The list is extensive and includes; Spanish, German, Italian, Portuguese, French, Dutch among others. Even restricting your project to these languages widens your market by about 1 billion people. Eastern Europe uses a script called Cyrillic (Russian) which is very similar to Latin and prices for translation into Eastern European languages tend to be very competitive. Asian and Middle Eastern languages offer some unique challenges but they are manageable. But early in the process, you need to decide exactly what languages you want your software to be available in.

There are a variety of methods to developing multiple language versions of software. One approach favoured is to separate out all of the text presented to the user into a file or database table. This text must include everything that a user will see when using the software. It includes screen display text, printed report text, constants, prompt, error and warning messages, and help displays. Your product will likely include a user guide, version notes and licence agreement, and of course these also need to be included in the localization project.

The file or database table where all the text will exist has to be accessible by the programs and so some sort of simple key process and update function must be developed. Again, keep it simple. We've found that having a simple key system based on screen or report name and then a unique text item number works fine for most applications. For large a application you may need several text files, perhaps based on text type. You're probably thinking that the application's performance will be reduced due to the extra input/output needed to access all the text. There will be some reduction but in practice it is minimal. And there are some benefits to compensate. For instance if screen text needs to be altered then no program change needs be made to effect the change.

Our file containing all of the text is then used as the basis of our language translation. There are all manner of options to organise the translation including translation agencies, freelance translators, computer based translation, even co-workers, friends and family might be able to help. At the end of the day most computer applications actually have quite simple text. But before you do have the translations performed review all the text for grammar, spelling and ambiguities. The clearer the language used in the application then the more likely the translation will be accurate.

A word of warning. Professional translators tend to be highly educated, and sometimes their resulting work will require the reader/user to hold at least a Masters degree to understand it. Always specify that you need the translation to have an equal reader level as the original English.

Some translators and agencies might be positive to providing their service for free. There are numerous examples of shareware and freeware software where professional translators have been generous. Mozilla <http://www.mozilla.org/> is a good example of such a cooperative effort.

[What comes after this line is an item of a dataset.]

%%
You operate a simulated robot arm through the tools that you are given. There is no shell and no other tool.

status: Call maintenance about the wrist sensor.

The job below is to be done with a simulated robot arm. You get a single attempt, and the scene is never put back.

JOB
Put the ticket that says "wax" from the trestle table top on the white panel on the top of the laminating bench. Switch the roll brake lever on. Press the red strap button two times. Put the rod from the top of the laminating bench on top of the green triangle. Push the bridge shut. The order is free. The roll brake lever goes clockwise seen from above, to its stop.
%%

The object of the project is to develop multi-lingual software in which the end result will consist of our executable files linked to our table(s) of text. The specific text file shipped with the product will be in the language of the user's choice. An alternative option is to store each translation in a specific language file and when the user installs the software they specify their language preference. Thus the routine that reads the text records needs to identify the language needed and isolate itself to that language.

And of course you need to test the resulting language versions. This is best performed by speakers of the specific languages you've decided to implement. Testing under language versions of the operating system might also be worthwhile.

Character constants are a special case. For example, the software might need to determine that a particular key has been pressed from a selection. Assume the menu selection includes Open, Save, Find, Copy and Paste. The routine in the program might look something like:

     
switch (myInputString[0])
     {
     case 'Open';
          DoOpen ();
          break;
     case 'Save';
          DoSave ();
          break;
     case 'Find';
          DoSearch ();
          break;
     case 'Copy';
          DoCopy ();
          break;
     case 'Paste';
          DoPaste ();
     break;
     }

The code above is efficient and concise, but it is difficult to translate. The various constants (Open, Save, Find, Close, and Paste) have to be replaced with data items that have been loaded with the equivalent constants from the specific language file being used by the user.

What are the potential pitfalls? A common problem is that the space required by text on screens or reports differs between languages. For example the phrase 'enter name and address' is 22 characters. In German the equivalent phrase would be 'Geben Sie ihr Name und Adresse ein' which is 34 characters. We're often faced with the problem that the translated language requires more screen and report space than the equivalent English. So test carefully that truncation doesn't occur. And consider the cosmetic appeal of the resulting screen or report.

There are some legal aspects that you need to research. Obviously every country makes its own laws. In Germany, for example, there are quite restrictive laws that disallow anyone to make claims that a product is better than another company's product. Not to forget that the United States also has export laws. Encryption algorithms are an obvious example. So do a little research, and if you are using a translation agency then ask for advice.

Copy protection, upgrades, error reporting are all issues that will broaden if you want to sell software offshore. You also need to take account that date format, paper sizes, currency symbols, sort order and addresses might differ, and lets not forget that the majority of the world uses the metric system for weights and measurement.

The translations don't have to perfect. In saying this I am not suggesting you lower your standards. But most people appreciate that you have taken the trouble to translate the text, and will overlook the odd mistake. And let's be realistic, the English used in your software will likely have the odd typo anyway.

Organising a marketing agreement with a local distributor can also provide a useful resource not only for the product's language development, but in ongoing product promotion and support.

Microsoft provides an extensive resource available on their web site. There are several very helpful news groups that you can subscribe to and a number of books are devoted to the topic of software localization.

I hope this has given you something to think about.